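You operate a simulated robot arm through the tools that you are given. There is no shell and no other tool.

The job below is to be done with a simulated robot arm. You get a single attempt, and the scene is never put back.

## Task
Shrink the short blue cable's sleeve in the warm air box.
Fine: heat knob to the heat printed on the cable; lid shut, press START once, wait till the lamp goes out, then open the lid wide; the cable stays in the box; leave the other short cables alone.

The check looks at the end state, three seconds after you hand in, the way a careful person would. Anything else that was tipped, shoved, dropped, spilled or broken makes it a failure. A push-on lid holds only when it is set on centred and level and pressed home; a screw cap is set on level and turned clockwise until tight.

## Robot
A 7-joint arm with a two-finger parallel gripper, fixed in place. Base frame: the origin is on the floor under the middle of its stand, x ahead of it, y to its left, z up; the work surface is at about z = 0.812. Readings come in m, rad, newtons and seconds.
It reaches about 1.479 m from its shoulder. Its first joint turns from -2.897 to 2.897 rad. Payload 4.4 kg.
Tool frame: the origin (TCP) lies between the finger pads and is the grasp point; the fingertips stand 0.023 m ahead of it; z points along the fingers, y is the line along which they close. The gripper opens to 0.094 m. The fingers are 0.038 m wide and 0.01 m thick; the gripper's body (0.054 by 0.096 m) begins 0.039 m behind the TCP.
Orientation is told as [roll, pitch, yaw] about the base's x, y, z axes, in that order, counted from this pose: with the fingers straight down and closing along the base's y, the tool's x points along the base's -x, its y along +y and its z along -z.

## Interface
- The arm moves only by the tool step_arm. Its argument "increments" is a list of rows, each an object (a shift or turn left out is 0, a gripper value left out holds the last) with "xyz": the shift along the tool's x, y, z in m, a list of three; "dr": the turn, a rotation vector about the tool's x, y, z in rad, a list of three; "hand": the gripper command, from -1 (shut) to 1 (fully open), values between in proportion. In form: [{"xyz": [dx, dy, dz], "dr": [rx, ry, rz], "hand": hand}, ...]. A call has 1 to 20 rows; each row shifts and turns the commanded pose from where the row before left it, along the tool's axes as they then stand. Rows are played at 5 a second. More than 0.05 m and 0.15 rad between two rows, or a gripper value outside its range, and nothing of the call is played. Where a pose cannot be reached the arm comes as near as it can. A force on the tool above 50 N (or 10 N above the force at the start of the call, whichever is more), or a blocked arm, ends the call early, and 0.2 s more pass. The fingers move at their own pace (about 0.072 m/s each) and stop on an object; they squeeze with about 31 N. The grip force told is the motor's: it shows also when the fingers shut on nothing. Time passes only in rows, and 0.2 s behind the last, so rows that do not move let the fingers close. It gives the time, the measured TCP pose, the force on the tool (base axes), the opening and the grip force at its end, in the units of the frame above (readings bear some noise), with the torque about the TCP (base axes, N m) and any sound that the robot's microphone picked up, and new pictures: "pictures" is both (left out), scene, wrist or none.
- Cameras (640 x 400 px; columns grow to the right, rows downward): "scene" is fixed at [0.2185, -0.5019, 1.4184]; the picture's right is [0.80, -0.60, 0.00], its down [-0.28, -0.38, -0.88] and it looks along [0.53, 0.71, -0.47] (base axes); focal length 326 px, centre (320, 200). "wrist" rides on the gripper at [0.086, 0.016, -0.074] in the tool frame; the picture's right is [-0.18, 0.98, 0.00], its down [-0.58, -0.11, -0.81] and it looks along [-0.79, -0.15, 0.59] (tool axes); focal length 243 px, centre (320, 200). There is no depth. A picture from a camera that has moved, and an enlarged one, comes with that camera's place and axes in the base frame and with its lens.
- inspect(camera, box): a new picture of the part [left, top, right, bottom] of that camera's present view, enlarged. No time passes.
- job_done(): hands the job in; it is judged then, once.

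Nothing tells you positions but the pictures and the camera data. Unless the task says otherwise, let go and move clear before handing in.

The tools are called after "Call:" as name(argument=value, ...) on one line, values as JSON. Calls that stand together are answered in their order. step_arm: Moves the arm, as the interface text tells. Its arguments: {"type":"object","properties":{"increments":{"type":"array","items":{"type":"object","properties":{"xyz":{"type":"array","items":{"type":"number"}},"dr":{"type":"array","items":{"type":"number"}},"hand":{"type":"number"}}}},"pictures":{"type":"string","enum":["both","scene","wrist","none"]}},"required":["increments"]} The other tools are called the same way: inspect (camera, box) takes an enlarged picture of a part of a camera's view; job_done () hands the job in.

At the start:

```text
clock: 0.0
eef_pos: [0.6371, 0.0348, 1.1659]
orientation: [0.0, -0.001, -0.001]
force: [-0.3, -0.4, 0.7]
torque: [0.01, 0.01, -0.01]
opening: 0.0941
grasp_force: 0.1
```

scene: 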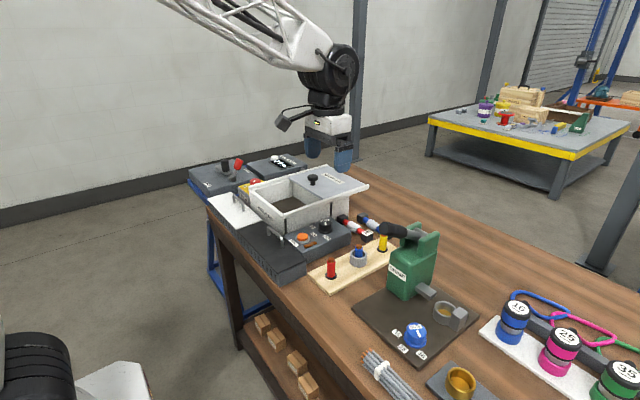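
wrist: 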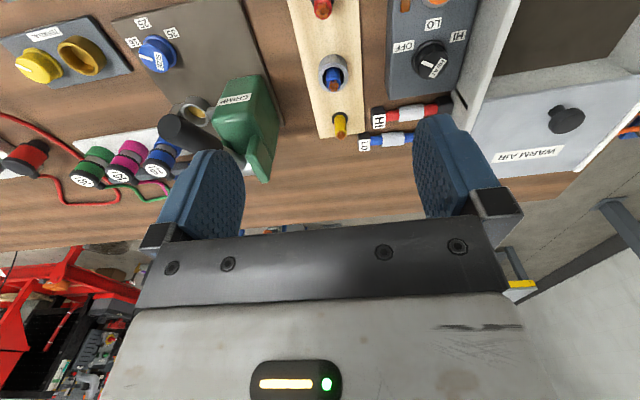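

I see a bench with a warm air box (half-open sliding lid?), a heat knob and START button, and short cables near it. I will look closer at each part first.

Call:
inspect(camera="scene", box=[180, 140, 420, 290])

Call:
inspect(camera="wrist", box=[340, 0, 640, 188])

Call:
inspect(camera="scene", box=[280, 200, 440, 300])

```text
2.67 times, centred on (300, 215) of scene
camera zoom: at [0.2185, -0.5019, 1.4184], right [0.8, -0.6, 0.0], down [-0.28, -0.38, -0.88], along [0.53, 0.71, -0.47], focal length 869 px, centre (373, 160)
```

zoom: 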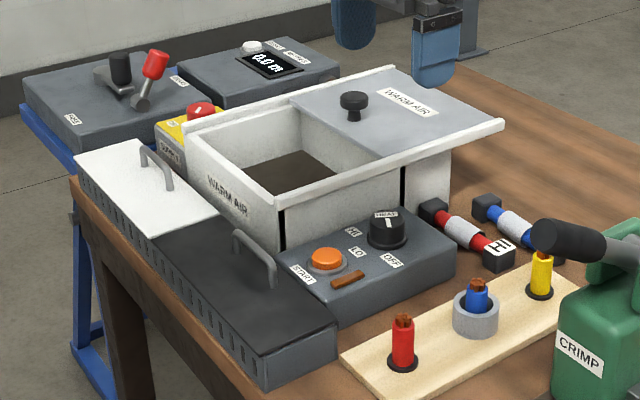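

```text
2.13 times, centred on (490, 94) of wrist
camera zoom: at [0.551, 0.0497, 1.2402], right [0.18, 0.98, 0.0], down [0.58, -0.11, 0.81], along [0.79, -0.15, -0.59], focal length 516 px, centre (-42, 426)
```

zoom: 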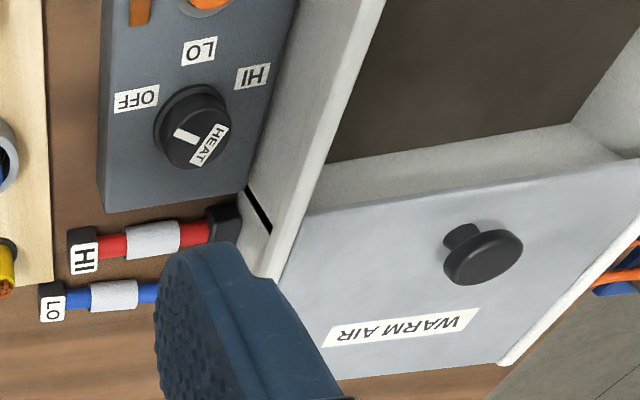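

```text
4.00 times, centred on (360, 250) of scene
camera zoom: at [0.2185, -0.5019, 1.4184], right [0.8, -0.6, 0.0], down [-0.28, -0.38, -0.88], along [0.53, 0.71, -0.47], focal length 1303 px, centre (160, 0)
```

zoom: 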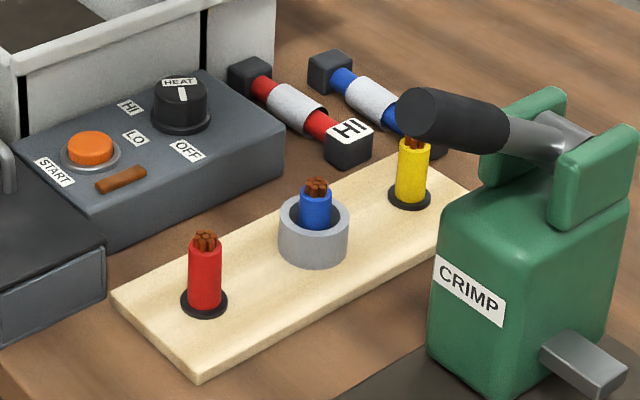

——————————

WHAT YOU NEED TO DO: Repeat the data above exactly, but not the pictures.

OUTPUT OF THE TASK:
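You operate a simulated robot arm through the tools that you are given. There is no shell and no other tool.

The job below is to be done with a simulated robot arm. You get a single attempt, and the scene is never put back.

## Task
Shrink the short blue cable's sleeve in the warm air box.
Fine: heat knob to the heat printed on the cable; lid shut, press START once, wait till the lamp goes out, then open the lid wide; the cable stays in the box; leave the other short cables alone.

The check looks at the end state, three seconds after you hand in, the way a careful person would. Anything else that was tipped, shoved, dropped, spilled or broken makes it a failure. A push-on lid holds only when it is set on centred and level and pressed home; a screw cap is set on level and turned clockwise until tight.

## Robot
A 7-joint arm with a two-finger parallel gripper, fixed in place. Base frame: the origin is on the floor under the middle of its stand, x ahead of it, y to its left, z up; the work surface is at about z = 0.812. Readings come in m, rad, newtons and seconds.
It reaches about 1.479 m from its shoulder. Its first joint turns from -2.897 to 2.897 rad. Payload 4.4 kg.
Tool frame: the origin (TCP) lies between the finger pads and is the grasp point; the fingertips stand 0.023 m ahead of it; z points along the fingers, y is the line along which they close. The gripper opens to 0.094 m. The fingers are 0.038 m wide and 0.01 m thick; the gripper's body (0.054 by 0.096 m) begins 0.039 m behind the TCP.
Orientation is told as [roll, pitch, yaw] about the base's x, y, z axes, in that order, counted from this pose: with the fingers straight down and closing along the base's y, the tool's x points along the base's -x, its y along +y and its z along -z.

## Interface
- The arm moves only by the tool step_arm. Its argument "increments" is a list of rows, each an object (a shift or turn left out is 0, a gripper value left out holds the last) with "xyz": the shift along the tool's x, y, z in m, a list of three; "dr": the turn, a rotation vector about the tool's x, y, z in rad, a list of three; "hand": the gripper command, from -1 (shut) to 1 (fully open), values between in proportion. In form: [{"xyz": [dx, dy, dz], "dr": [rx, ry, rz], "hand": hand}, ...]. A call has 1 to 20 rows; each row shifts and turns the commanded pose from where the row before left it, along the tool's axes as they then stand. Rows are played at 5 a second. More than 0.05 m and 0.15 rad between two rows, or a gripper value outside its range, and nothing of the call is played. Where a pose cannot be reached the arm comes as near as it can. A force on the tool above 50 N (or 10 N above the force at the start of the call, whichever is more), or a blocked arm, ends the call early, and 0.2 s more pass. The fingers move at their own pace (about 0.072 m/s each) and stop on an object; they squeeze with about 31 N. The grip force told is the motor's: it shows also when the fingers shut on nothing. Time passes only in rows, and 0.2 s behind the last, so rows that do not move let the fingers close. It gives the time, the measured TCP pose, the force on the tool (base axes), the opening and the grip force at its end, in the units of the frame above (readings bear some noise), with the torque about the TCP (base axes, N m) and any sound that the robot's microphone picked up, and new pictures: "pictures" is both (left out), scene, wrist or none.
- Cameras (640 x 400 px; columns grow to the right, rows downward): "scene" is fixed at [0.2185, -0.5019, 1.4184]; the picture's right is [0.80, -0.60, 0.00], its down [-0.28, -0.38, -0.88] and it looks along [0.53, 0.71, -0.47] (base axes); focal length 326 px, centre (320, 200). "wrist" rides on the gripper at [0.086, 0.016, -0.074] in the tool frame; the picture's right is [-0.18, 0.98, 0.00], its down [-0.58, -0.11, -0.81] and it looks along [-0.79, -0.15, 0.59] (tool axes); focal length 243 px, centre (320, 200). There is no depth. A picture from a camera that has moved, and an enlarged one, comes with that camera's place and axes in the base frame and with its lens.
- inspect(camera, box): a new picture of the part [left, top, right, bottom] of that camera's present view, enlarged. No time passes.
- job_done(): hands the job in; it is judged then, once.

Nothing tells you positions but the pictures and the camera data. Unless the task says otherwise, let go and move clear before handing in.

The tools are called after "Call:" as name(argument=value, ...) on one line, values as JSON. Calls that stand together are answered in their order. step_arm: Moves the arm, as the interface text tells. Its arguments: {"type":"object","properties":{"increments":{"type":"array","items":{"type":"object","properties":{"xyz":{"type":"array","items":{"type":"number"}},"dr":{"type":"array","items":{"type":"number"}},"hand":{"type":"number"}}}},"pictures":{"type":"string","enum":["both","scene","wrist","none"]}},"required":["increments"]} The other tools are called the same way: inspect (camera, box) takes an enlarged picture of a part of a camera's view; job_done () hands the job in.

At the start:

```text
clock: 0.0
eef_pos: [0.6371, 0.0348, 1.1659]
orientation: [0.0, -0.001, -0.001]
force: [-0.3, -0.4, 0.7]
torque: [0.01, 0.01, -0.01]
opening: 0.0941
grasp_force: 0.1
```

scene: 
wrist: 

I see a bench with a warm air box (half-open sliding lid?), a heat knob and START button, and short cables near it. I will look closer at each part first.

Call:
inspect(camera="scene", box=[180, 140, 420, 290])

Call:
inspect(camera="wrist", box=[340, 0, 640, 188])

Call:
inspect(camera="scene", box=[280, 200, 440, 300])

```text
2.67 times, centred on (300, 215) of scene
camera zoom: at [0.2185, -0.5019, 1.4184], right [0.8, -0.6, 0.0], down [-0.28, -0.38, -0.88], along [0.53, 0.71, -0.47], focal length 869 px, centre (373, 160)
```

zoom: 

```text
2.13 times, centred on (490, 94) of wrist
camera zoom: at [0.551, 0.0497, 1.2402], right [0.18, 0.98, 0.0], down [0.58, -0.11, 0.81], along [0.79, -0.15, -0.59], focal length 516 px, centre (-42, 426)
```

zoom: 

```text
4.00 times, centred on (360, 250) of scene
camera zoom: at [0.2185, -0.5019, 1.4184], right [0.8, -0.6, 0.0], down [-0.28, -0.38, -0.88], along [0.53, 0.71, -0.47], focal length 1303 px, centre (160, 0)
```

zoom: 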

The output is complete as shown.